When I was about eight, some impish urge led me to pull open all the mailbox doors that lined the street where I lived. When my parents found out, they sent me back out on a bone-chilling, windy night to close them all again. I felt aggrieved. “I didn’t know it was wrong to pull open all the mailboxes,” I wailed, “Why don’t you just tell me all the rules, all the things I’m not supposed to do. Then I’ll know and I won’t do any of them.” I was serious then, but later, of course, I realized that was silly. You couldn’t begin to write a list of all the things a boy shouldn’t do. You could write hundreds of pages of specific rules, and still not cover everything. You want a boy to learn some basic principles that mark out what is and is not sinful behavior. That’s the deeper understanding I’m seeking.
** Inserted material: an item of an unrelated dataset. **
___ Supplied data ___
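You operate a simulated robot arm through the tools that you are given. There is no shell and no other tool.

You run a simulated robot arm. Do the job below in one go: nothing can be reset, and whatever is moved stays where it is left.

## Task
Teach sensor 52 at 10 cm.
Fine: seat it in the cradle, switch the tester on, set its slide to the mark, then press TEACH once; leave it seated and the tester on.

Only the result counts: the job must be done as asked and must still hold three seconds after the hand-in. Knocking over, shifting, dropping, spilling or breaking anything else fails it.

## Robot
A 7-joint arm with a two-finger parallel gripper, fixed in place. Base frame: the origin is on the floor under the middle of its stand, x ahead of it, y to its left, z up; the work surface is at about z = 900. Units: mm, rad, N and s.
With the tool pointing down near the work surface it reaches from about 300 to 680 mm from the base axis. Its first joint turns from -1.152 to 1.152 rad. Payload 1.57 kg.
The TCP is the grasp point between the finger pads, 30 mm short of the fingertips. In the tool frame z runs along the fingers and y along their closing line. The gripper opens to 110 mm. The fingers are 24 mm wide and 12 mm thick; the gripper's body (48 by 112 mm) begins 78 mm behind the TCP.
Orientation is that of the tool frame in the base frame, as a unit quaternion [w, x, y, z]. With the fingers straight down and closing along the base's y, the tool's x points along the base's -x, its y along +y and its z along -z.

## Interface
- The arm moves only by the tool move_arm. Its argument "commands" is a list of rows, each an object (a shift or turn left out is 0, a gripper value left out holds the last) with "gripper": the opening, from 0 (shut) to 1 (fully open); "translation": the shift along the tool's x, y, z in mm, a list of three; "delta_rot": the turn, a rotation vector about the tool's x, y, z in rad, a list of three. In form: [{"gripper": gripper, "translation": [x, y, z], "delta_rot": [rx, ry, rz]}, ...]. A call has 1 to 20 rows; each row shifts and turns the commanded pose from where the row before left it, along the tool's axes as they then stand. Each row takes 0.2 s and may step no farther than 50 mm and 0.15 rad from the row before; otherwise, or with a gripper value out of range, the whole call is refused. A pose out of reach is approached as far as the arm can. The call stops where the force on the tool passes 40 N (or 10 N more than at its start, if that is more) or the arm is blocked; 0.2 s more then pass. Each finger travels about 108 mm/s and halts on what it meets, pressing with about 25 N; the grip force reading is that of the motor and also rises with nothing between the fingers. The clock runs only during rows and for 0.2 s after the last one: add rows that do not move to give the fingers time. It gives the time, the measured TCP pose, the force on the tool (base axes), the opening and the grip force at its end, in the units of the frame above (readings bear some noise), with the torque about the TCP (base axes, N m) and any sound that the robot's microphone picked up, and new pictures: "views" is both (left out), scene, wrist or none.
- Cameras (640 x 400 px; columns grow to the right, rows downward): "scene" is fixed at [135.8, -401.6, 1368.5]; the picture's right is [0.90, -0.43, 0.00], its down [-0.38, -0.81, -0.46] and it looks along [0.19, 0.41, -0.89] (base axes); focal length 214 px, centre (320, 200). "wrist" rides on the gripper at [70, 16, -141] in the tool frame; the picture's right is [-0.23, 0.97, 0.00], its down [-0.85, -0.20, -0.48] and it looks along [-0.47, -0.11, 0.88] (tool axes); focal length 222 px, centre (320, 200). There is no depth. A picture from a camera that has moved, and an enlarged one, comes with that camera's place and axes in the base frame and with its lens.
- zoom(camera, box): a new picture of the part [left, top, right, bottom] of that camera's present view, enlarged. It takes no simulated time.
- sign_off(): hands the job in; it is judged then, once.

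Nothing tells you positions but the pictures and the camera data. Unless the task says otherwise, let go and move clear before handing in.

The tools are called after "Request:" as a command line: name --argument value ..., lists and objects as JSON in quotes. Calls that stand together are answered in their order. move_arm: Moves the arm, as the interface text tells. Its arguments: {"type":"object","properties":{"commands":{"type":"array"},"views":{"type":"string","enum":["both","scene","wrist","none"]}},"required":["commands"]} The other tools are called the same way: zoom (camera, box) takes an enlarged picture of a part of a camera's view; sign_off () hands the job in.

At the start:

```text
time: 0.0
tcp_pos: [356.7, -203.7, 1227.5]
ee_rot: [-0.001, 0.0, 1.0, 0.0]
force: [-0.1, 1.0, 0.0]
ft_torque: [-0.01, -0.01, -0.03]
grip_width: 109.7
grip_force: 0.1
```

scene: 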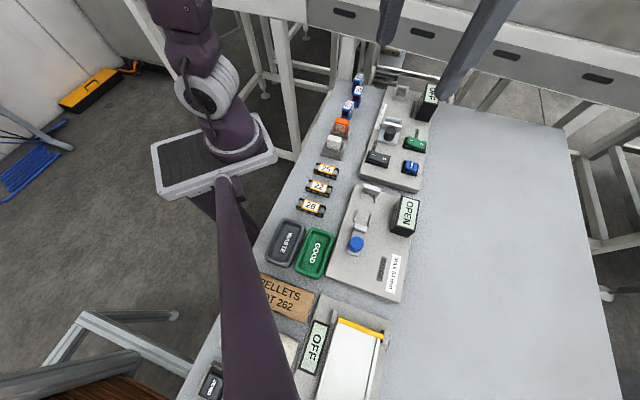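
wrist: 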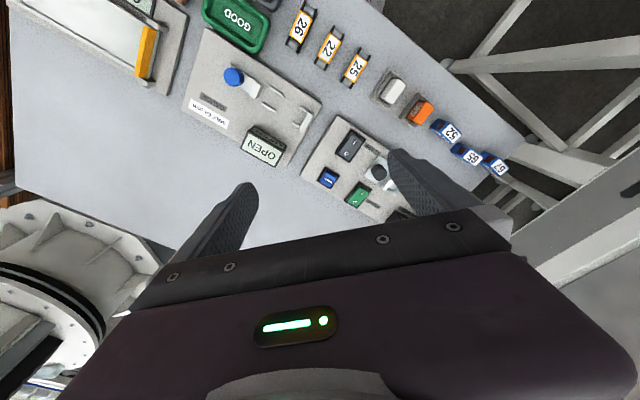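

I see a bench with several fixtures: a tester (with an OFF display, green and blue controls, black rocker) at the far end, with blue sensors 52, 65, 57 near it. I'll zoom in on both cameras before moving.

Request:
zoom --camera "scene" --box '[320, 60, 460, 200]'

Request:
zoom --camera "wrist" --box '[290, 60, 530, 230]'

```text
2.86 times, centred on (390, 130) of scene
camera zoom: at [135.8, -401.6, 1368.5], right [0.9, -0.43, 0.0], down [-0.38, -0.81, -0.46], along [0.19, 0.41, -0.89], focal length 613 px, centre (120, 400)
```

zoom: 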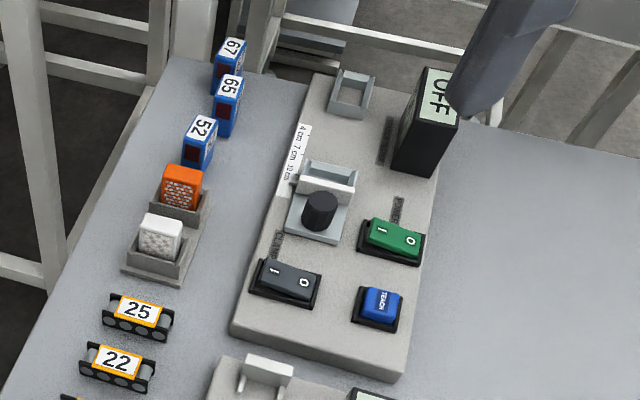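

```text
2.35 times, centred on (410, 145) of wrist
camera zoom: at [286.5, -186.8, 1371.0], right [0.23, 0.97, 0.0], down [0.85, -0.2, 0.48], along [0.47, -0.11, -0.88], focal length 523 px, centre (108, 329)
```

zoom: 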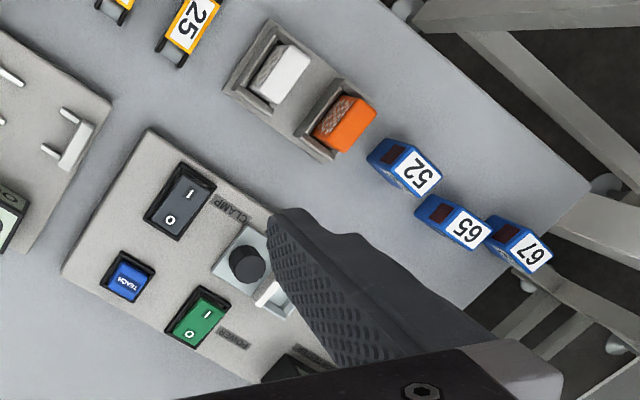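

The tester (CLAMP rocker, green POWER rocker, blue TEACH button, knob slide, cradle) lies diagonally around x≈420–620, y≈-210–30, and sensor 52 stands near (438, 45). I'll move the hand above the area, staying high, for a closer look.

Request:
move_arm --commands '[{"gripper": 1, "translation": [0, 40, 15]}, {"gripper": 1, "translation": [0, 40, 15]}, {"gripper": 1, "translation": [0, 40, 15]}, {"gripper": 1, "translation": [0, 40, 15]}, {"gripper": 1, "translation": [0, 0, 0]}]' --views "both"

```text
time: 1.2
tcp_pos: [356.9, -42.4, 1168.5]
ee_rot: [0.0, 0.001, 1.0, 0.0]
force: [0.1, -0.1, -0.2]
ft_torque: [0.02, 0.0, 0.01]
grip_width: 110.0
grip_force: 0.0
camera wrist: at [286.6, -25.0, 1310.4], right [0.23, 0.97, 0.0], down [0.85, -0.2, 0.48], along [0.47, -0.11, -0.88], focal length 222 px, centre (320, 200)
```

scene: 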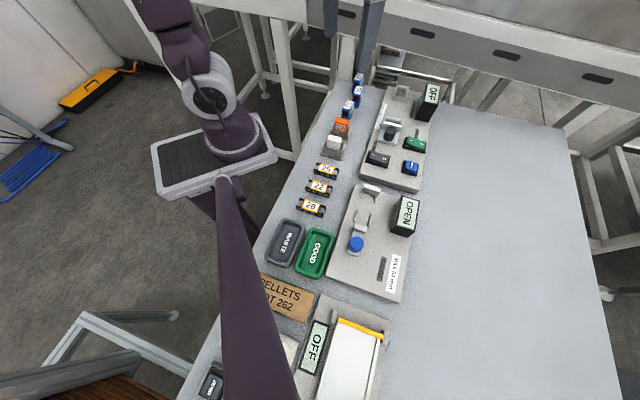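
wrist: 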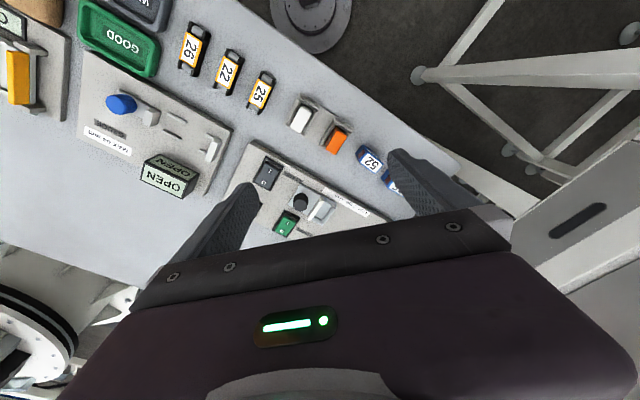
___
Today I have an eight-year old son who I’m trying to grow up in goodness. Emerging out of many conversations we’ve had about his occasional flights of misbehavior, he now has three index cards stuck in his dresser mirror. They read, “always be kind,” “always tell the truth,” and “always do the right thing as I know it.” Those principles don’t cover everything, but I find them useful touchstones for talking about what he might or might not do.

I think we often are tempted to look at the Bible as providing lists of dos and don’ts such as I was seeking that cold night when I was eight. But I don’t think we can find any such comprehensive list. A list of specific sins would be much too long to be useful and it would still be incomplete.
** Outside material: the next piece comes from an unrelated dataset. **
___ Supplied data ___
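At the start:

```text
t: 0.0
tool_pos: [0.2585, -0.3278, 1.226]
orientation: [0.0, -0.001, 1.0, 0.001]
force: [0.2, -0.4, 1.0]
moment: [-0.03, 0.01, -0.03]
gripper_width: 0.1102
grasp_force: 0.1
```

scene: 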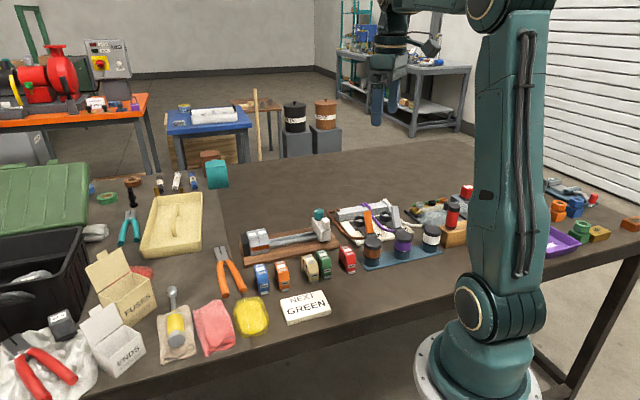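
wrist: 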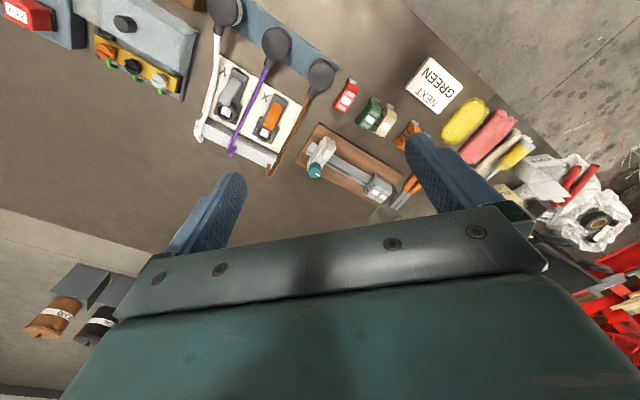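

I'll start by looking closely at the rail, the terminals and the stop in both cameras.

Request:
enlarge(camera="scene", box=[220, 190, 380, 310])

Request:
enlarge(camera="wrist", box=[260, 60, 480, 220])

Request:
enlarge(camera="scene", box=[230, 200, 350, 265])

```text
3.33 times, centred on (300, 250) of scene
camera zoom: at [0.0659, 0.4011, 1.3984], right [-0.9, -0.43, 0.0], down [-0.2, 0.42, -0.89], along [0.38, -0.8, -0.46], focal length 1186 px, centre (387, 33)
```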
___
The Bible is a complex work, a book of books, but most of it certainly doesn’t come off as an instruction book. Rather, most of it tells stories of God’s unfolding relationship with human beings. The stories and parables provide much material for us to think and pray and worship over to understand what God wants of us, but little of that material consists of specific dos and don’ts. It’s treacherous to latch on to a bit of text in a story and say, “here’s a rule.”

There is one place in the Old Testament where God does provide powerful broad principles. It’s a dramatic moment in a story. God appears to be very frustrated with the Israelites when Moses descends from Mt. Sinai with the Ten Commandments God has given him. What makes these commandments useful is not their specificity, but rather the guidance they provide about how to think about sin. So there’s a special list be taken seriously because God intended it to be direct instruction – so direct that he inscribed it on stones.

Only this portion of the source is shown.